Sanders leads to the west end, to the inlet (best
fished at ice off the guidebook says, but isn’t it all? he grins, while
making a good point.), and we work around south to a talus field that drops off
deep. Where the water is eerie green with the opaqueness that strangely often
comes from clarity and depth, and where there are teasing flashes of following
shadows, on occasion.
Yet persistently the three of us work down the side,
and repeatedly the three of us miss fish. After fish. Until finally we all
finally hook up and their nonchalance is obvious – they may not be big
cutthroats, but they are of full and filled out frames. The food is plentiful
up here...and they are not concerned. You know, if you aren’t worried about
money, you don’t pick up pennies out of sidewalk cracks.

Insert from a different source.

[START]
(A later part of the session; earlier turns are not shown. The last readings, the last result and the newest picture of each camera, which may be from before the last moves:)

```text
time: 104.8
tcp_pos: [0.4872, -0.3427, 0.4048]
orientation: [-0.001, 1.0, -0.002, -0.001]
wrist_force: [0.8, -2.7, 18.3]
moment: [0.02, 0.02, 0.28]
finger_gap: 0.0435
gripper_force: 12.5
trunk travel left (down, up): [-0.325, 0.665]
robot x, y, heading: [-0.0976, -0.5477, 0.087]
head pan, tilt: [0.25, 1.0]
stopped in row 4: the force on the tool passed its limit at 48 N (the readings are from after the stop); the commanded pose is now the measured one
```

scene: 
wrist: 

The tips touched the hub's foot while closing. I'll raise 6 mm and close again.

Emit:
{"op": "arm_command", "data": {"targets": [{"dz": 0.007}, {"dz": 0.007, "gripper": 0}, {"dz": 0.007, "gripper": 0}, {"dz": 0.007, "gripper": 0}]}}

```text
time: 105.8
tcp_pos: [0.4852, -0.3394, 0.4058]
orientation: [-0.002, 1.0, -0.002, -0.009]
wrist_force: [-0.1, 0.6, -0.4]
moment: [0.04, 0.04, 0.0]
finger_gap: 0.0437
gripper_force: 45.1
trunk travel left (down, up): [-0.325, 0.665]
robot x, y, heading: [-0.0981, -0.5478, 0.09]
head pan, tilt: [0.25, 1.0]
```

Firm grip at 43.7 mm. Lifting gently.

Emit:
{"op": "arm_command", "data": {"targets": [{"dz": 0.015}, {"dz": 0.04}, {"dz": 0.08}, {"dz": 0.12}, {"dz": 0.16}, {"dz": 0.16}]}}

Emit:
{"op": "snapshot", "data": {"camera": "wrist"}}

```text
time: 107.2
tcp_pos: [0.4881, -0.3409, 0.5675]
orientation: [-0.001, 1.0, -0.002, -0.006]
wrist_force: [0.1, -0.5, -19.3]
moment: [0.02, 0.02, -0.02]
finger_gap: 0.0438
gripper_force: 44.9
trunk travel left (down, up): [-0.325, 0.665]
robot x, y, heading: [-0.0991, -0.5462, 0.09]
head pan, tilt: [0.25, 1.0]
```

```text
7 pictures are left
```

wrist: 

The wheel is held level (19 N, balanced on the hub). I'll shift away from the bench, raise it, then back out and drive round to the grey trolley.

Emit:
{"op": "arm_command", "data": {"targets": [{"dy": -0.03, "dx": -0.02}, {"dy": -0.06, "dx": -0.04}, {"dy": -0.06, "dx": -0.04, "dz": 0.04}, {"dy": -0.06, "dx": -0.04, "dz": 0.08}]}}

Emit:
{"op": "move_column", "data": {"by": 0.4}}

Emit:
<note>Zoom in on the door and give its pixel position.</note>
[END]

These trout can afford to let some go and so they do,
rising nonchalantly to our flies – black soft-hackles, bead-head nymphs,
hideously large dries. All different just to make a point posited on the hike
up: that it doesn’t matter what you use, it’s all in how you use it. Like
Gierach says, “The real truth is, convincing a fish to strike is like playing
string with a cat: the exact size and color of the string is probably less
important than how you wiggle it.”
And so the day passes, us wiggling strings and
catching a trout here and there. And eating and talking and laughing good
laughs that come out among friends.
Pushing ahead until it comes time to say goodbye.
Which really, it turns out, is one and the same.